Cumhurbaşkanlığı sistemine geçildiğinden bu yana yüzde 50 oy baskısıyla AKP siyasette ve bürokraside MHP’nin adeta ‘vesayet’ine girmiş durumda. İktidar partisinde büyük bir iç gerginlik yaratan, partinin çekirdek tabanını rahatsız eden, son seçimde bir kez daha görüldüğü üzere Kürt oylarını partiden uzaklaştıran, yani AKP’yi bitiren bir ittifak bu. Kürt oyları önemli; AKP’nin en çok ve en hızla eriyen oyları Kürt oyları. Muhafazakar Kürtler arasında Yeniden Refah yükselirken MHP ile ittifakı sürdürmek AKP için intihar olur.
Kısaca, AKP’nin MHP dahil diğer müttefiklerinin vesayetinden çıkmasının ve iktidara tutunmasının yolu parlamenter sisteme dönmekten geçiyor. Ancak parlamenter sistemde AKP yeniden kendi başına iktidar adayı bir partiye dönüşebilir, sırtındaki yüklerden kurtulur. Dahası, böyle bir tercih, ülkeyi demokratikleştirir, toplumu ve siyaseti normalleştirir.
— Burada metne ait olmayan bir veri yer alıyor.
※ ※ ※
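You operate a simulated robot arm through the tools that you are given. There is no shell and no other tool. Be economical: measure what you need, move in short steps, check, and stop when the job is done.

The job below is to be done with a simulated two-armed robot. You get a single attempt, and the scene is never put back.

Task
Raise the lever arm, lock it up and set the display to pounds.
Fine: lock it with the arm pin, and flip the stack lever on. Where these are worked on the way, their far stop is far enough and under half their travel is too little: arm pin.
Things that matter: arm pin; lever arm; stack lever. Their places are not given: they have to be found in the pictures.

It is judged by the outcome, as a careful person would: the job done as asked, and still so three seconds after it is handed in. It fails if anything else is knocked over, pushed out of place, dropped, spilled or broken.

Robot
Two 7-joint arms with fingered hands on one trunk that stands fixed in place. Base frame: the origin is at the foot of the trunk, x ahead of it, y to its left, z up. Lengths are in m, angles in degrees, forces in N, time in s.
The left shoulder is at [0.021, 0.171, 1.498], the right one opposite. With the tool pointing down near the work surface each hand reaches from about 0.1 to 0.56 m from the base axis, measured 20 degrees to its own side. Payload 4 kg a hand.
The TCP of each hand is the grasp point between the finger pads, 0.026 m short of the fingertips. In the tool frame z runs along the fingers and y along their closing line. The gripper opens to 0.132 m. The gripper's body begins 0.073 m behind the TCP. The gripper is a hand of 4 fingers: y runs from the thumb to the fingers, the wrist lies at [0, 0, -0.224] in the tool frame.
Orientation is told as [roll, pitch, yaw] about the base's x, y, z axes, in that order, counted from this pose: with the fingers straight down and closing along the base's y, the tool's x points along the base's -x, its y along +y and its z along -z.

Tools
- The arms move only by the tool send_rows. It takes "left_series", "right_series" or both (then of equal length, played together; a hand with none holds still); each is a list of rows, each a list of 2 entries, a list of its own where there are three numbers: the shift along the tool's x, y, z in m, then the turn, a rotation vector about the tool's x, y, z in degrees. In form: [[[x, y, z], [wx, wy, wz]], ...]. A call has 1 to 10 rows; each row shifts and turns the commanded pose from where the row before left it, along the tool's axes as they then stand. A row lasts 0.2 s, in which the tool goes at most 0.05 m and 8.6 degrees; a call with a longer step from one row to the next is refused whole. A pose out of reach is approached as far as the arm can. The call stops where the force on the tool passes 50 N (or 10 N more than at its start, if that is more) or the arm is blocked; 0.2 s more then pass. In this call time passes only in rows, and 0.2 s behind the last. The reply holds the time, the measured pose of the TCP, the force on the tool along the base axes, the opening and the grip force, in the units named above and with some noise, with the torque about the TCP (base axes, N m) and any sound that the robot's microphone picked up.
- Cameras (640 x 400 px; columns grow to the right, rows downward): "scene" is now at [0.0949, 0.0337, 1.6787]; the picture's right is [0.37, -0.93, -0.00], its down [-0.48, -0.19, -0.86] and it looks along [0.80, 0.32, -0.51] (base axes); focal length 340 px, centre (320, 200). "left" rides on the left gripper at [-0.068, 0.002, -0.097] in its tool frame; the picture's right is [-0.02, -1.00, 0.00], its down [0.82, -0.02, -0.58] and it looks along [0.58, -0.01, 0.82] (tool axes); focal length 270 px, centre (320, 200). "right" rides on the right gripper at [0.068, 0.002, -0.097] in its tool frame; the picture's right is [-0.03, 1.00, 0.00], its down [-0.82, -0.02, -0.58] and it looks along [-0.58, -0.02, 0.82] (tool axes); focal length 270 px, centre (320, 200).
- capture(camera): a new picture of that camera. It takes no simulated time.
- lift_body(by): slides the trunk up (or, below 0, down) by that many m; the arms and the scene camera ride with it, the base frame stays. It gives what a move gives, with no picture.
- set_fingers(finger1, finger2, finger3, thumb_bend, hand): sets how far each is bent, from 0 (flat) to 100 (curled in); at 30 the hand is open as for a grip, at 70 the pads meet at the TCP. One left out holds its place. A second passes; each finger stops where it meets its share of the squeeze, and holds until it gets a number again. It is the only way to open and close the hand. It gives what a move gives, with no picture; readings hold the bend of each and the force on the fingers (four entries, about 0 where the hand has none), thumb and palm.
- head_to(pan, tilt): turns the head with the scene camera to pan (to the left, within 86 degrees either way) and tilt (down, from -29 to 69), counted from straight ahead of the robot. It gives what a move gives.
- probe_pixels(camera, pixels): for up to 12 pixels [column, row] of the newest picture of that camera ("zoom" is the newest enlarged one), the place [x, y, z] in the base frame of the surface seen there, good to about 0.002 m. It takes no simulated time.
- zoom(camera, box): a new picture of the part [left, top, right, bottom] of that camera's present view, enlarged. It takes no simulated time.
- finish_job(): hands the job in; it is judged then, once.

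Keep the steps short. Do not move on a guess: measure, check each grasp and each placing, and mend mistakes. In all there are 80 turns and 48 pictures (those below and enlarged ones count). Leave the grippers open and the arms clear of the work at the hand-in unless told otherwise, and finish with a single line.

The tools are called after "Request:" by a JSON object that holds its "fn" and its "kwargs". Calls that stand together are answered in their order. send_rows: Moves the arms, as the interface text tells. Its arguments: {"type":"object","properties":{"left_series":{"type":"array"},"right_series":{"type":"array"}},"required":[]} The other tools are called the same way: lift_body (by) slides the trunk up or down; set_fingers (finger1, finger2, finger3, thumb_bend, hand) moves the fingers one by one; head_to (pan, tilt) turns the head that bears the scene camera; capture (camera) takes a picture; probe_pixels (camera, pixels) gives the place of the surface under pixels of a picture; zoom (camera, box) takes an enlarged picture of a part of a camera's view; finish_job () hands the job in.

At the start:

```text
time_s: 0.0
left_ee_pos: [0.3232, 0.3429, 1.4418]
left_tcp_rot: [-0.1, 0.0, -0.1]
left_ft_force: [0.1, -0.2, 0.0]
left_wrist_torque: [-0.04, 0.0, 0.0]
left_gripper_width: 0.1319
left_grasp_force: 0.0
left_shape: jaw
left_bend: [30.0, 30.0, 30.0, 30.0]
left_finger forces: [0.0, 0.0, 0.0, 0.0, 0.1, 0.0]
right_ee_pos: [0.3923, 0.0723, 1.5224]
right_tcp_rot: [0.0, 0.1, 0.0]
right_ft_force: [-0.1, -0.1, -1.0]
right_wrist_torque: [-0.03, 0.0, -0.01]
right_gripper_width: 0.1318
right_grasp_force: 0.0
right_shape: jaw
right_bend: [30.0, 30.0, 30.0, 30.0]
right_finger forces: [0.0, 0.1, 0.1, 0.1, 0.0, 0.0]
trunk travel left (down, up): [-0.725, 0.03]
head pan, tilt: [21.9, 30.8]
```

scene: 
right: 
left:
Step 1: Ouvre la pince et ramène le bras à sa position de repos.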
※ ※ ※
Zayıflayan bir parti ülkeyi daha da gererek ve kimlik kamplarına bölerek yönetemez. Yükselen muhalefete ve İmamoğlu ve Yavaş gibi muhalefetin yükselen yıldızlarına karşı AKP kendini yeniden ‘merkez’ olarak tanımlamadan siyaset yapamaz, yapsa da başarılı olamaz.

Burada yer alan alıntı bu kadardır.